Center for Synthetic Biology Builds on Success

The creation of BioBits was just one achievement in a successful year for the Center for Synthetic Biology, which has experienced national recognition through high-profile awards and outreach programs, growth among new members and collaborators, and unprecedented success in garnering funding for next-generation research in building biological systems.

Among some of the achievements:

Funding

Faculty members within the Center have received millions of dollars in grant funding this year.

Josh Leonard and Neda Bagheri received the first-ever research project grant (R01) dedicated to synthetic biology from the National Institutes of Health (NIH).

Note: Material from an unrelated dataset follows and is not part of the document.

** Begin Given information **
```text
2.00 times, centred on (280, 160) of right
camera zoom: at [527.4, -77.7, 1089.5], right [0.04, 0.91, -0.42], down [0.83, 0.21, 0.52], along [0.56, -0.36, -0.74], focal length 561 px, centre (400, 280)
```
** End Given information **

Milan Mrksich and Michael Jewett received a $6.25 million Multidisciplinary University Research Initiative grant from the US Department of Defense to develop chemical methods for controlling the conformations and functions of proteins.

Danielle Tullman-Ercek, Michael Jewett, and Keith Tyo received a combined $15 million in funding to develop new technologies to engineer microorganisms to produce sustainable chemicals.

Awards

Michael Jewett received the 2018 Young Investigator Award from the Biochemical Engineering Journal.

Josh Leonard received a 2018 Charles Deering McCormick Professor of Teaching Excellence award. Michael Jewett received the award in 2017.

New Members

The Center added two new members:

Arthur Prindle, assistant professor of biochemistry and molecular genetics in the Feinberg School of Medicine, joined from a postdoctoral fellowship at University of California, San Diego, and is the first Center faculty member to be based in Feinberg. His research looks to understand how molecular and cellular interactions give rise to collective behaviors in microbial communities and to use that understanding to develop new synthetic biology approaches through microbiome engineering.

Neha Kamat, assistant professor of biomedical engineering, joined Northwestern from Harvard University, where she served as a NASA Postdoctoral Fellow. She integrates materials science and synthetic biology to design artificial cells to understand and recreate targeted cellular behaviors. These systems have potential to be used as targeted drug delivery and novel sensor systems, and as an approach to studying fundamental signaling processes within cells and systems of cells.

Research

Milan Mrksich and Michael Jewett developed new platforms for characterizing and optimizing sequences for making glycoproteins using cell-free protein synthesis and mass spectrometry. Their work was published in Nature Communications and Nature Chemical Biology.

Neda Bagheri designed a new machine learning algorithm that can help connect the dots among the genes’ interactions inside cellular networks. Called Sliding Window Inference for Network Generation, or SWING, the algorithm uses time-series data to reveal the underlying structure of cellular networks. The work was published in the Proceedings of the National Academy of Sciences.

Julius Lucks developed a powerful and versatile tool that achieves gene activation thousands of times better than nature. Lucks created the switch by molecularly programming an RNA molecule called Small Transcription Activating RNA, or STAR, that his group had previously discovered. He then used an algorithm to optimize STAR for specific applications. His NIH-funded work was published in Nature Communications.

Danielle Tullman-Ercek developed a new way to manipulate a virus shell that self-assembles from proteins and holds promise as a carrier for disease detection, drug delivery, and vaccinations. She and her collaborators developed a new technique that separated out mutated scaffold proteins that remained intact from those that broke apart during mutation to understand how repurposed virus proteins could be used in medicine. The study appeared in Nature Communications.

Outreach

Joshua Leonard recently presented a TEDx talk on synthetic biology at the American School Foundation of Monterrey, Mexico, to inspire high school students to pursue STEM careers.

Danielle Tullman-Ercek and Michael Jewett led a new 10-week Research Experience for Undergraduates program, which brought in eight students from around the country this past summer to conduct research in synthetic biology laboratories.